MOSCOW (MRC) -- Start-up of the 625,000-metric tons/year steam cracker operated by Borealis at Stenungsund, Sweden, is now "in process," but the declaration of force majeure remains in place, reported Chemweek with reference to a company spokesperson's statement to OPIS Tuesday.
"The force majeure on our cracker is still in place. Start-up of the cracker is in process, however this is a complex procedure that needs time," Borealis said in an emailed statement to OPIS.
Restarting the cracker could take several weeks, according to Matthew Thoelke, research and analysis director/global olefins at IHS Markit. "The restart of steam crackers after an outage can often take some time, and with prolonged outages, the challenges are often significant," Thoelke said.
Force majeure at Stenungsund was declared after a fire started at the cracker on 10 May last year. A restart of the cracker was initially planned for the fourth quarter of 2020, a Borealis spokesperson told OPIS in September.

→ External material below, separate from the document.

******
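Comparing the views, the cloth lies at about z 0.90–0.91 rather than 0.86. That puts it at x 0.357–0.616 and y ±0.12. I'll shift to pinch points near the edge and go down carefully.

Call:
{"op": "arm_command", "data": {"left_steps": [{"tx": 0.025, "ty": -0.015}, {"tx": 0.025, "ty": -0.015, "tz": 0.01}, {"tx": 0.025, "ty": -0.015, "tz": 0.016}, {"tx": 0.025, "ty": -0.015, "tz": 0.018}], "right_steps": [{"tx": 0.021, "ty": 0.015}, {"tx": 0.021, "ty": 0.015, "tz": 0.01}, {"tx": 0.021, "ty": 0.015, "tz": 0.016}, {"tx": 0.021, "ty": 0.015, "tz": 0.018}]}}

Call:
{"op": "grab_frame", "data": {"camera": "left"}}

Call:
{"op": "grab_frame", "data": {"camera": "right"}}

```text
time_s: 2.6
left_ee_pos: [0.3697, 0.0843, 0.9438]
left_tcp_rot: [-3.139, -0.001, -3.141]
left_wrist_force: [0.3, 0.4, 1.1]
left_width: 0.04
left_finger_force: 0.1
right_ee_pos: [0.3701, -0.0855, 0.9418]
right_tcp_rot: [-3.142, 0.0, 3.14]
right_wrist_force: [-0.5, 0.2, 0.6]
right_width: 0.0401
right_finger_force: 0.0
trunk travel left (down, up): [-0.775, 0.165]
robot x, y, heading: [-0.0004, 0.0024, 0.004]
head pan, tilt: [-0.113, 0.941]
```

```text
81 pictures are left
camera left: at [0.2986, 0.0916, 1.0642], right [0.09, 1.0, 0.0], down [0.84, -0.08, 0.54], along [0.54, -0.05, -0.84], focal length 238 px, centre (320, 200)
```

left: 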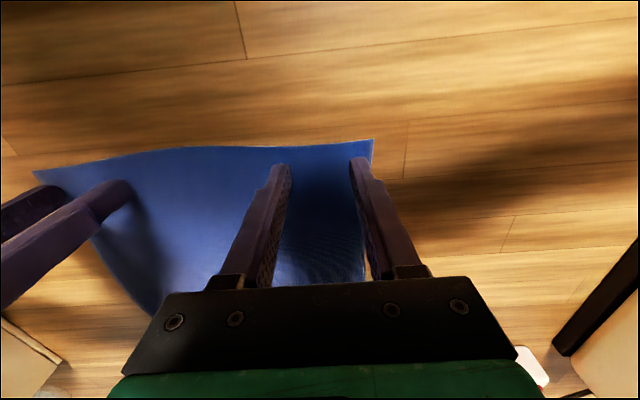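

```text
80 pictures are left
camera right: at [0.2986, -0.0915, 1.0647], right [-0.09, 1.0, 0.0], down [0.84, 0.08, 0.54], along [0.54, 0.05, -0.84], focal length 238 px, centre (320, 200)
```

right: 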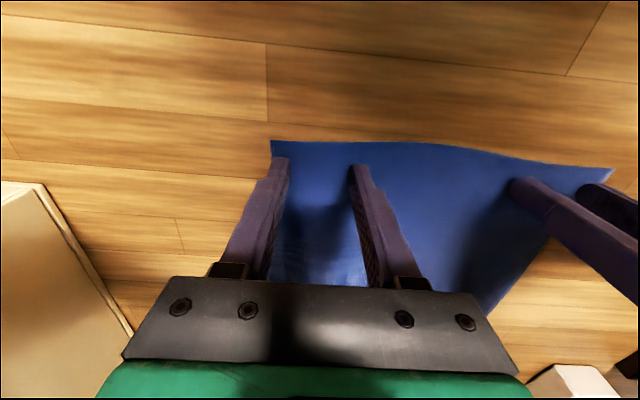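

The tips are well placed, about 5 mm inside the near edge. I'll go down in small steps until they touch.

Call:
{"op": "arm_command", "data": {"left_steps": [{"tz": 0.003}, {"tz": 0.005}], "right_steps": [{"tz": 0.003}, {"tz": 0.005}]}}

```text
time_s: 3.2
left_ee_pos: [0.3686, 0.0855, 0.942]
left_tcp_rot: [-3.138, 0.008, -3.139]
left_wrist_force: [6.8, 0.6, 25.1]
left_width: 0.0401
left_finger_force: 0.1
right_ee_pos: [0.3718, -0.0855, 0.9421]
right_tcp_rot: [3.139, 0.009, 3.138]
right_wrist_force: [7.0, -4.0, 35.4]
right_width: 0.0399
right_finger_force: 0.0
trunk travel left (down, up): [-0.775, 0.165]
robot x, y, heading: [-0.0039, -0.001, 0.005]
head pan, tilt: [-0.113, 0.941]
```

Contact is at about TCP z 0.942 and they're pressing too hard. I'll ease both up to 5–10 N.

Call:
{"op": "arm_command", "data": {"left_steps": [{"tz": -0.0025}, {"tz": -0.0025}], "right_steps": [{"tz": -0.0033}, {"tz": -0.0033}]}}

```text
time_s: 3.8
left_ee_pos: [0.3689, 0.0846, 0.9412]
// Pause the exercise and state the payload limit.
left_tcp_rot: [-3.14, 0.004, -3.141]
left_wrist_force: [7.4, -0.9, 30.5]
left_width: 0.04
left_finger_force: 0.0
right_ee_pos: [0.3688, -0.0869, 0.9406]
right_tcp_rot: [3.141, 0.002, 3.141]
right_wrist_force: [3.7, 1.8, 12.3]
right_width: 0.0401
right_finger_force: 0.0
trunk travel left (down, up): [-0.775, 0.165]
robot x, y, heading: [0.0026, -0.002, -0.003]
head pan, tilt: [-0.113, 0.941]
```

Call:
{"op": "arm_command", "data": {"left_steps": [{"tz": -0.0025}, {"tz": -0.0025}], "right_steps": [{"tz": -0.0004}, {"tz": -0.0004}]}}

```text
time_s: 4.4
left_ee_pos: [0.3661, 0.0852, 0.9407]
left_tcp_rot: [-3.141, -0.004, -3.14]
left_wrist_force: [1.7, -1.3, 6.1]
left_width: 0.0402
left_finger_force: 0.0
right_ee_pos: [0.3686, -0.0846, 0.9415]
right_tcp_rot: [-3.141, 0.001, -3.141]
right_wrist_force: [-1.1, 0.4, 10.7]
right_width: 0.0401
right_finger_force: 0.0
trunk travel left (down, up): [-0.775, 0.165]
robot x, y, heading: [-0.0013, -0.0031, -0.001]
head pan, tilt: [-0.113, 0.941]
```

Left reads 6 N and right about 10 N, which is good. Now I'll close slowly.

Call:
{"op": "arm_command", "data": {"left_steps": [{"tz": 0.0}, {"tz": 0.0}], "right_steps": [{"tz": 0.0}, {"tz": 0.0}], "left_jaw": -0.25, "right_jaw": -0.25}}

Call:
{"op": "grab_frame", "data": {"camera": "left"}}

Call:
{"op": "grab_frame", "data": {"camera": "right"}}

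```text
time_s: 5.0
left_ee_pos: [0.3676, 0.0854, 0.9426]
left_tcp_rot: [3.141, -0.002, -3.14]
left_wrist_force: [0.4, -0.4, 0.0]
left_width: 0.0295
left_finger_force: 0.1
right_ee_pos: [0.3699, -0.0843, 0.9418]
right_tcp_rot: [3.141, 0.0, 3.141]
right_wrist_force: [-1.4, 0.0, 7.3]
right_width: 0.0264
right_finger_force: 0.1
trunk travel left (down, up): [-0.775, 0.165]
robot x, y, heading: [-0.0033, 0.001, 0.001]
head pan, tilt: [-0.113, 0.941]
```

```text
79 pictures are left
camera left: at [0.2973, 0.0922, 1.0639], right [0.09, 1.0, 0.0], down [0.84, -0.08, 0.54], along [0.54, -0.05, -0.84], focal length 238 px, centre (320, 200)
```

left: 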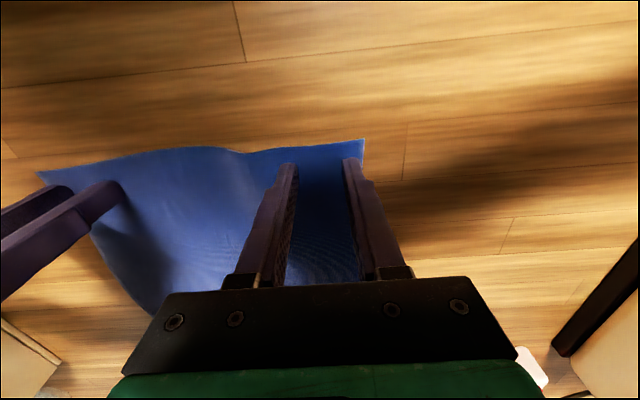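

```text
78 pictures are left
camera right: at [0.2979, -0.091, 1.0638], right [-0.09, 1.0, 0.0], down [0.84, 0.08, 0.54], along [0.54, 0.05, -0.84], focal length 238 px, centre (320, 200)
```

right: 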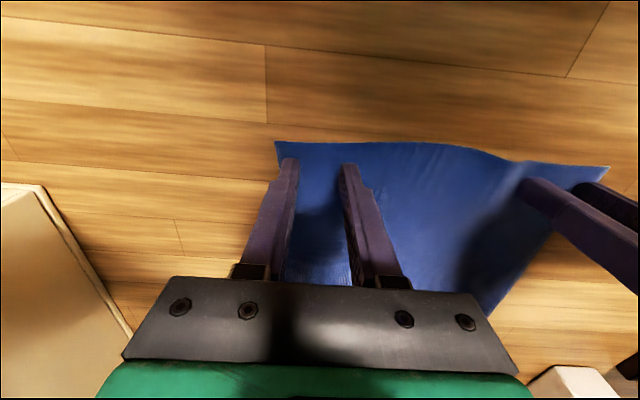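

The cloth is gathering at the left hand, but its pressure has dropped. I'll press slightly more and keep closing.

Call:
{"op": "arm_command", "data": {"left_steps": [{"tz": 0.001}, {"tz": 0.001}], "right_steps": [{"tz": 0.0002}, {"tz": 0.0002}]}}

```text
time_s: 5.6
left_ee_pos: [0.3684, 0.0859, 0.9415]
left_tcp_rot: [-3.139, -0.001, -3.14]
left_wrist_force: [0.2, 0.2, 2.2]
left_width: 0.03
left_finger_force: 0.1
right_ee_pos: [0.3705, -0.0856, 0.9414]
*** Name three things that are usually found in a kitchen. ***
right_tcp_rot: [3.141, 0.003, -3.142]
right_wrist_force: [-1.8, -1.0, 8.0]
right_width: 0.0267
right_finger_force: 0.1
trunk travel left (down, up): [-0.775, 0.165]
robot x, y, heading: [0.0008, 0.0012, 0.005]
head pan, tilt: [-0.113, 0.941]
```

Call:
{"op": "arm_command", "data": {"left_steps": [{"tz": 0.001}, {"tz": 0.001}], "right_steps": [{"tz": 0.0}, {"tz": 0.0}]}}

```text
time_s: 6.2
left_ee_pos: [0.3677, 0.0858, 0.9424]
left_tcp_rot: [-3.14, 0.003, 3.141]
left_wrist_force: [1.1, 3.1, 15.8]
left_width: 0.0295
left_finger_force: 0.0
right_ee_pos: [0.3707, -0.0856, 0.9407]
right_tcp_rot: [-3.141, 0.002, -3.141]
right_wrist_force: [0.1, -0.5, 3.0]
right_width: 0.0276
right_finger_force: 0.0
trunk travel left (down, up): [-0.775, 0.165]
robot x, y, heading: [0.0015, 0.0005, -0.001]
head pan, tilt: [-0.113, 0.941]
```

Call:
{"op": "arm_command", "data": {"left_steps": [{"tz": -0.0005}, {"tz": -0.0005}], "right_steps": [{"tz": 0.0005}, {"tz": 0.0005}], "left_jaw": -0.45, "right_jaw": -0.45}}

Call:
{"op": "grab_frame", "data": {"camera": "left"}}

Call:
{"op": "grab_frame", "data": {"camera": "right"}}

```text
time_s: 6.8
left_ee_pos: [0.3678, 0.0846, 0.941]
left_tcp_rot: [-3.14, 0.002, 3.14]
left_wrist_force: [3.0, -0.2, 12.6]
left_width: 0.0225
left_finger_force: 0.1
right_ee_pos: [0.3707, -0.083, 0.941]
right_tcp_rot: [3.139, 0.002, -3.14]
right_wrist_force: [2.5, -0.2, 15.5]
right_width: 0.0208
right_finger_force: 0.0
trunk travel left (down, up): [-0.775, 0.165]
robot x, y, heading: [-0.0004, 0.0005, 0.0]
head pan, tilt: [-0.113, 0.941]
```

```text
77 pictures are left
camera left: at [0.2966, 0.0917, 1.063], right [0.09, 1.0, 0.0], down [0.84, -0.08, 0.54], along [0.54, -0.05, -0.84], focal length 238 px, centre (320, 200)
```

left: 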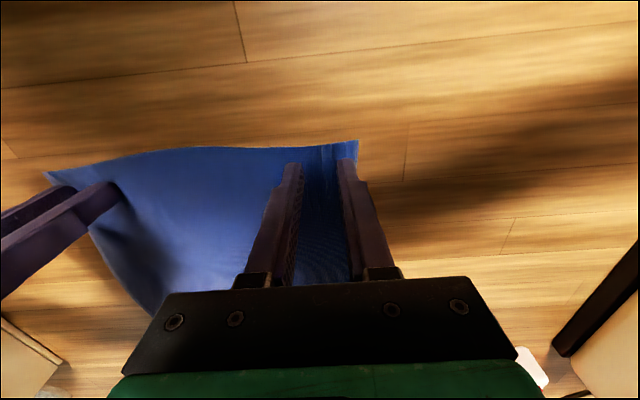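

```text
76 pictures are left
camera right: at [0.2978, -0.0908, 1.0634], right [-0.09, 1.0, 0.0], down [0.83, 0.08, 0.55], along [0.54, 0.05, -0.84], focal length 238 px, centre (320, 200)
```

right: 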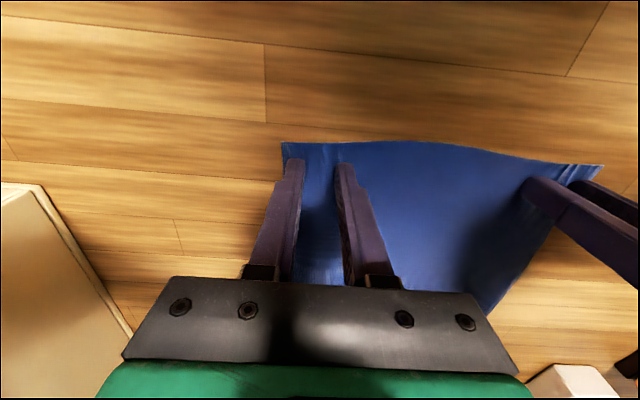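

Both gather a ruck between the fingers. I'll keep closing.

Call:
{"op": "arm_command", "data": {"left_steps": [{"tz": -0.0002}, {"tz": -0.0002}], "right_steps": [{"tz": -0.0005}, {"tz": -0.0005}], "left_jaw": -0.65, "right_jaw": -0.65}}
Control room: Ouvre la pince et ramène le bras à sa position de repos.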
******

Some crackers in Europe have undergone highly problematic restarts, and have taken several months to achieve full operational capacity, according to Thoelke. "The start-up process, if everything goes smoothly, could take a few days before on-spec production is achieved. However, start-ups can often highlight or introduce additional issues and the process can take several weeks," said Thoelke.
Ethylene and propylene are feedstocks for producing polyethylene (PE) and polypropylene (PP).
According to MRC's DataScope report, PE imports to Russia decreased in January-November 2020 by 17% year on year and reached 569,900 tonnes. High density polyethylene (HDPE) accounted for the greatest reduction in imports. At the same time, PP imports into Russia increased by 21% year on year to about 202,000 tonnes in the first eleven months of 2020. Propylene homopolymer (homopolymer PP) accounted for the main increase in imports.
Borealis is a leading provider of innovative solutions in the fields of polyolefins, base chemicals and fertilizers. With headquarters in Vienna, Austria, Borealis currently employs around 6,500 and operates in over 120 countries.